# YOUR INSTRUCTIONS
Write out every entry exactly as it stands. Write them as strings in a JSON array, leaving out blank lines.

** BEGIN **

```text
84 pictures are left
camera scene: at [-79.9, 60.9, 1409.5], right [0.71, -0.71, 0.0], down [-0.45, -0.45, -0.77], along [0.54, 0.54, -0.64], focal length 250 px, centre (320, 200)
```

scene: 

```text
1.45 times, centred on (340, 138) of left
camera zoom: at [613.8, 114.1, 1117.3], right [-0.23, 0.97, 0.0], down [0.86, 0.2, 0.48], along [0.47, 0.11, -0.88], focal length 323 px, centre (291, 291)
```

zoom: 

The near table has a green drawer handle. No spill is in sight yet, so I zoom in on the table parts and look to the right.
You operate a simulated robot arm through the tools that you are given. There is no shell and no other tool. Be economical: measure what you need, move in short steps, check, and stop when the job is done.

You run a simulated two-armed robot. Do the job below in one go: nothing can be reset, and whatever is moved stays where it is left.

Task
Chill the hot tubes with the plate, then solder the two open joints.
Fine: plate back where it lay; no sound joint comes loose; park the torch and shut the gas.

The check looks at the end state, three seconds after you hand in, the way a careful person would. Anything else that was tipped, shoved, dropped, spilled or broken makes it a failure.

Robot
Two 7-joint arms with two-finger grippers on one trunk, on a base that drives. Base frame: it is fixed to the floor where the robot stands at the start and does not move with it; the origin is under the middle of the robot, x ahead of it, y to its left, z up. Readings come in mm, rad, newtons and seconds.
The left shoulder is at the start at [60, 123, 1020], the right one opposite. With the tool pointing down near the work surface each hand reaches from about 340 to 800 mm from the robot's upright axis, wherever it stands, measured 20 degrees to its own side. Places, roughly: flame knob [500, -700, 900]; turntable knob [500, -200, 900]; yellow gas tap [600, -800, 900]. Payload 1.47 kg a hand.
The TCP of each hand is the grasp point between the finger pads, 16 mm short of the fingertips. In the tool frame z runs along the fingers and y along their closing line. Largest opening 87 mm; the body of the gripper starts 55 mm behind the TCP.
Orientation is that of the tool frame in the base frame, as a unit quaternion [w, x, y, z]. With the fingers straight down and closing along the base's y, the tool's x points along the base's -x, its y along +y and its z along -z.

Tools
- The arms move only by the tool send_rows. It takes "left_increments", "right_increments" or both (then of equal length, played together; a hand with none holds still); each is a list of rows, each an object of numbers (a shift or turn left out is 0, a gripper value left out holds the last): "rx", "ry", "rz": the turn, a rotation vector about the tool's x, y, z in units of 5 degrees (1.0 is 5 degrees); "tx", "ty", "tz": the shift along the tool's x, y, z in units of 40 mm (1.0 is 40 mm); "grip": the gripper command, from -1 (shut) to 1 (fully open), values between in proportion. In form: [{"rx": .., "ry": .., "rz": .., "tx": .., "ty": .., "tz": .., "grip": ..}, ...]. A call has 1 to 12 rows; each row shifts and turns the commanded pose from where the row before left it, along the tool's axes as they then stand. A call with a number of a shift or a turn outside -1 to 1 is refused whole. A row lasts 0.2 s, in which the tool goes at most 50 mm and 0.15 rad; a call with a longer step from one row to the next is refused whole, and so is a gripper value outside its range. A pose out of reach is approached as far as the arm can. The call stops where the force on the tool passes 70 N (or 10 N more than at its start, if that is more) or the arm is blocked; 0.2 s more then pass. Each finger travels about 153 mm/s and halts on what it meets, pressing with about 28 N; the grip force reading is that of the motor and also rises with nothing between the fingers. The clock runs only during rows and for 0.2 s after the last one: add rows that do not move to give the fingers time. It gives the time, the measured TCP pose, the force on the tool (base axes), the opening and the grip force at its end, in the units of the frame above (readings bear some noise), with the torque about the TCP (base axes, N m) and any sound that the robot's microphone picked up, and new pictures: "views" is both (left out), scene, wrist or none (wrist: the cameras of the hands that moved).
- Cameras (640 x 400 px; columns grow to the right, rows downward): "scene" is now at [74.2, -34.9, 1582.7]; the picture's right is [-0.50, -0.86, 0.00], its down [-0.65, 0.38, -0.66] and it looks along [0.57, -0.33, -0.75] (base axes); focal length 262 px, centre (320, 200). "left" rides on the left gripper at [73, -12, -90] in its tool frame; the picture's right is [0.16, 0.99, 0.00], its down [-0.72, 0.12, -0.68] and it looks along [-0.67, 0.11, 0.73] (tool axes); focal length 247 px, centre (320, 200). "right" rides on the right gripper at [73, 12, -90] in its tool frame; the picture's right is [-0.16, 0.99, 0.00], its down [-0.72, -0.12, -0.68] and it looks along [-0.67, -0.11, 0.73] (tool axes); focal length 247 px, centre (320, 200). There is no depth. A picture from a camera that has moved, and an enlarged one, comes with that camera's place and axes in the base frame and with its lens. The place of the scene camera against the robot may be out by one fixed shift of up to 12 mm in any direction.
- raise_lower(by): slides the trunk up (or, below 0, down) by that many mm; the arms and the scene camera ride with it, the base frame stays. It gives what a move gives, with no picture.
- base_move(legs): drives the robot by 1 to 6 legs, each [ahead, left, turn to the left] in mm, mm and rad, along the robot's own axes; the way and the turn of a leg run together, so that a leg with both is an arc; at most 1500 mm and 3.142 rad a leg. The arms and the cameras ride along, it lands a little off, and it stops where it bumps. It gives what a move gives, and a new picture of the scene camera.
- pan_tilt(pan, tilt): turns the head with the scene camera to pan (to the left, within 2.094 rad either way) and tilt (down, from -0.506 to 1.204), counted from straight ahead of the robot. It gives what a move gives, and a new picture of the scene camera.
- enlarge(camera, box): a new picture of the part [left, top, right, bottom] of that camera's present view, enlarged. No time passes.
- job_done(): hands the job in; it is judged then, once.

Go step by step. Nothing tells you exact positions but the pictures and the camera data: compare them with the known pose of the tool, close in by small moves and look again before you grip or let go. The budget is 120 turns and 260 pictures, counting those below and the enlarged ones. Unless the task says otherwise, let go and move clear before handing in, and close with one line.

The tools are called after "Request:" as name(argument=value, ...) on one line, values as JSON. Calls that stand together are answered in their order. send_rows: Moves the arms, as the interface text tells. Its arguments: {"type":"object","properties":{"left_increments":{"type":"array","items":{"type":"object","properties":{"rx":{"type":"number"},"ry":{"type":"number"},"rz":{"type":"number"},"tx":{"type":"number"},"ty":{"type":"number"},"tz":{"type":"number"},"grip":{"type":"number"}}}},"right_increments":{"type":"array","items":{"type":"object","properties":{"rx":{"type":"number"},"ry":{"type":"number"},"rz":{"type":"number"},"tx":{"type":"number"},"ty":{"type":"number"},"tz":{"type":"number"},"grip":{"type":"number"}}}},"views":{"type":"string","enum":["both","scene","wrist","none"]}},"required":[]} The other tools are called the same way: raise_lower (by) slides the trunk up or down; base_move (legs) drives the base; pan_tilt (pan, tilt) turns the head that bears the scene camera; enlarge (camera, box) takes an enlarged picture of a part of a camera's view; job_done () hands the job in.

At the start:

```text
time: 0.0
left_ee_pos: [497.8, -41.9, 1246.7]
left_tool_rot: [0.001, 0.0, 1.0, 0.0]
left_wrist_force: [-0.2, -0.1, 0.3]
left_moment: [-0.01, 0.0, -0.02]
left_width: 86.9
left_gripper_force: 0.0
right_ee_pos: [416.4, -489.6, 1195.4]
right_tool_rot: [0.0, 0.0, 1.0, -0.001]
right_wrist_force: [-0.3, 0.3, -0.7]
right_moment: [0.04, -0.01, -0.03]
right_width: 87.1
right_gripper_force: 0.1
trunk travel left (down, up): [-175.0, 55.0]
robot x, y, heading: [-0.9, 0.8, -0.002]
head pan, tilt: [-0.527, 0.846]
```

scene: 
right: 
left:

** END **

# SOLUTION TO THE PROBLEM
[
  "```text",
  "84 pictures are left",
  "camera scene: at [-79.9, 60.9, 1409.5], right [0.71, -0.71, 0.0], down [-0.45, -0.45, -0.77], along [0.54, 0.54, -0.64], focal length 250 px, centre (320, 200)",
  "```",
  "scene: ",
  "```text",
  "1.45 times, centred on (340, 138) of left",
  "camera zoom: at [613.8, 114.1, 1117.3], right [-0.23, 0.97, 0.0], down [0.86, 0.2, 0.48], along [0.47, 0.11, -0.88], focal length 323 px, centre (291, 291)",
  "```",
  "zoom: ",
  "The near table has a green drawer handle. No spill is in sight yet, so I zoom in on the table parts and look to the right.",
  "You operate a simulated robot arm through the tools that you are given. There is no shell and no other tool. Be economical: measure what you need, move in short steps, check, and stop when the job is done.",
  "You run a simulated two-armed robot. Do the job below in one go: nothing can be reset, and whatever is moved stays where it is left.",
  "Task",
  "Chill the hot tubes with the plate, then solder the two open joints.",
  "Fine: plate back where it lay; no sound joint comes loose; park the torch and shut the gas.",
  "The check looks at the end state, three seconds after you hand in, the way a careful person would. Anything else that was tipped, shoved, dropped, spilled or broken makes it a failure.",
  "Robot",
  "Two 7-joint arms with two-finger grippers on one trunk, on a base that drives. Base frame: it is fixed to the floor where the robot stands at the start and does not move with it; the origin is under the middle of the robot, x ahead of it, y to its left, z up. Readings come in mm, rad, newtons and seconds.",
  "The left shoulder is at the start at [60, 123, 1020], the right one opposite. With the tool pointing down near the work surface each hand reaches from about 340 to 800 mm from the robot's upright axis, wherever it stands, measured 20 degrees to its own side. Places, roughly: flame knob [500, -700, 900]; turntable knob [500, -200, 900]; yellow gas tap [600, -800, 900]. Payload 1.47 kg a hand.",
  "The TCP of each hand is the grasp point between the finger pads, 16 mm short of the fingertips. In the tool frame z runs along the fingers and y along their closing line. Largest opening 87 mm; the body of the gripper starts 55 mm behind the TCP.",
  "Orientation is that of the tool frame in the base frame, as a unit quaternion [w, x, y, z]. With the fingers straight down and closing along the base's y, the tool's x points along the base's -x, its y along +y and its z along -z.",
  "Tools",
  "- The arms move only by the tool send_rows. It takes \"left_increments\", \"right_increments\" or both (then of equal length, played together; a hand with none holds still); each is a list of rows, each an object of numbers (a shift or turn left out is 0, a gripper value left out holds the last): \"rx\", \"ry\", \"rz\": the turn, a rotation vector about the tool's x, y, z in units of 5 degrees (1.0 is 5 degrees); \"tx\", \"ty\", \"tz\": the shift along the tool's x, y, z in units of 40 mm (1.0 is 40 mm); \"grip\": the gripper command, from -1 (shut) to 1 (fully open), values between in proportion. In form: [{\"rx\": .., \"ry\": .., \"rz\": .., \"tx\": .., \"ty\": .., \"tz\": .., \"grip\": ..}, ...]. A call has 1 to 12 rows; each row shifts and turns the commanded pose from where the row before left it, along the tool's axes as they then stand. A call with a number of a shift or a turn outside -1 to 1 is refused whole. A row lasts 0.2 s, in which the tool goes at most 50 mm and 0.15 rad; a call with a longer step from one row to the next is refused whole, and so is a gripper value outside its range. A pose out of reach is approached as far as the arm can. The call stops where the force on the tool passes 70 N (or 10 N more than at its start, if that is more) or the arm is blocked; 0.2 s more then pass. Each finger travels about 153 mm/s and halts on what it meets, pressing with about 28 N; the grip force reading is that of the motor and also rises with nothing between the fingers. The clock runs only during rows and for 0.2 s after the last one: add rows that do not move to give the fingers time. It gives the time, the measured TCP pose, the force on the tool (base axes), the opening and the grip force at its end, in the units of the frame above (readings bear some noise), with the torque about the TCP (base axes, N m) and any sound that the robot's microphone picked up, and new pictures: \"views\" is both (left out), scene, wrist or none (wrist: the cameras of the hands that moved).",
  "- Cameras (640 x 400 px; columns grow to the right, rows downward): \"scene\" is now at [74.2, -34.9, 1582.7]; the picture's right is [-0.50, -0.86, 0.00], its down [-0.65, 0.38, -0.66] and it looks along [0.57, -0.33, -0.75] (base axes); focal length 262 px, centre (320, 200). \"left\" rides on the left gripper at [73, -12, -90] in its tool frame; the picture's right is [0.16, 0.99, 0.00], its down [-0.72, 0.12, -0.68] and it looks along [-0.67, 0.11, 0.73] (tool axes); focal length 247 px, centre (320, 200). \"right\" rides on the right gripper at [73, 12, -90] in its tool frame; the picture's right is [-0.16, 0.99, 0.00], its down [-0.72, -0.12, -0.68] and it looks along [-0.67, -0.11, 0.73] (tool axes); focal length 247 px, centre (320, 200). There is no depth. A picture from a camera that has moved, and an enlarged one, comes with that camera's place and axes in the base frame and with its lens. The place of the scene camera against the robot may be out by one fixed shift of up to 12 mm in any direction.",
  "- raise_lower(by): slides the trunk up (or, below 0, down) by that many mm; the arms and the scene camera ride with it, the base frame stays. It gives what a move gives, with no picture.",
  "- base_move(legs): drives the robot by 1 to 6 legs, each [ahead, left, turn to the left] in mm, mm and rad, along the robot's own axes; the way and the turn of a leg run together, so that a leg with both is an arc; at most 1500 mm and 3.142 rad a leg. The arms and the cameras ride along, it lands a little off, and it stops where it bumps. It gives what a move gives, and a new picture of the scene camera.",
  "- pan_tilt(pan, tilt): turns the head with the scene camera to pan (to the left, within 2.094 rad either way) and tilt (down, from -0.506 to 1.204), counted from straight ahead of the robot. It gives what a move gives, and a new picture of the scene camera.",
  "- enlarge(camera, box): a new picture of the part [left, top, right, bottom] of that camera's present view, enlarged. No time passes.",
  "- job_done(): hands the job in; it is judged then, once.",
  "Go step by step. Nothing tells you exact positions but the pictures and the camera data: compare them with the known pose of the tool, close in by small moves and look again before you grip or let go. The budget is 120 turns and 260 pictures, counting those below and the enlarged ones. Unless the task says otherwise, let go and move clear before handing in, and close with one line.",
  "The tools are called after \"Request:\" as name(argument=value, ...) on one line, values as JSON. Calls that stand together are answered in their order. send_rows: Moves the arms, as the interface text tells. Its arguments: {\"type\":\"object\",\"properties\":{\"left_increments\":{\"type\":\"array\",\"items\":{\"type\":\"object\",\"properties\":{\"rx\":{\"type\":\"number\"},\"ry\":{\"type\":\"number\"},\"rz\":{\"type\":\"number\"},\"tx\":{\"type\":\"number\"},\"ty\":{\"type\":\"number\"},\"tz\":{\"type\":\"number\"},\"grip\":{\"type\":\"number\"}}}},\"right_increments\":{\"type\":\"array\",\"items\":{\"type\":\"object\",\"properties\":{\"rx\":{\"type\":\"number\"},\"ry\":{\"type\":\"number\"},\"rz\":{\"type\":\"number\"},\"tx\":{\"type\":\"number\"},\"ty\":{\"type\":\"number\"},\"tz\":{\"type\":\"number\"},\"grip\":{\"type\":\"number\"}}}},\"views\":{\"type\":\"string\",\"enum\":[\"both\",\"scene\",\"wrist\",\"none\"]}},\"required\":[]} The other tools are called the same way: raise_lower (by) slides the trunk up or down; base_move (legs) drives the base; pan_tilt (pan, tilt) turns the head that bears the scene camera; enlarge (camera, box) takes an enlarged picture of a part of a camera's view; job_done () hands the job in.",
  "At the start:",
  "```text",
  "time: 0.0",
  "left_ee_pos: [497.8, -41.9, 1246.7]",
  "left_tool_rot: [0.001, 0.0, 1.0, 0.0]",
  "left_wrist_force: [-0.2, -0.1, 0.3]",
  "left_moment: [-0.01, 0.0, -0.02]",
  "left_width: 86.9",
  "left_gripper_force: 0.0",
  "right_ee_pos: [416.4, -489.6, 1195.4]",
  "right_tool_rot: [0.0, 0.0, 1.0, -0.001]",
  "right_wrist_force: [-0.3, 0.3, -0.7]",
  "right_moment: [0.04, -0.01, -0.03]",
  "right_width: 87.1",
  "right_gripper_force: 0.1",
  "trunk travel left (down, up): [-175.0, 55.0]",
  "robot x, y, heading: [-0.9, 0.8, -0.002]",
  "head pan, tilt: [-0.527, 0.846]",
  "```",
  "scene: ",
  "right: ",
  "left:"
]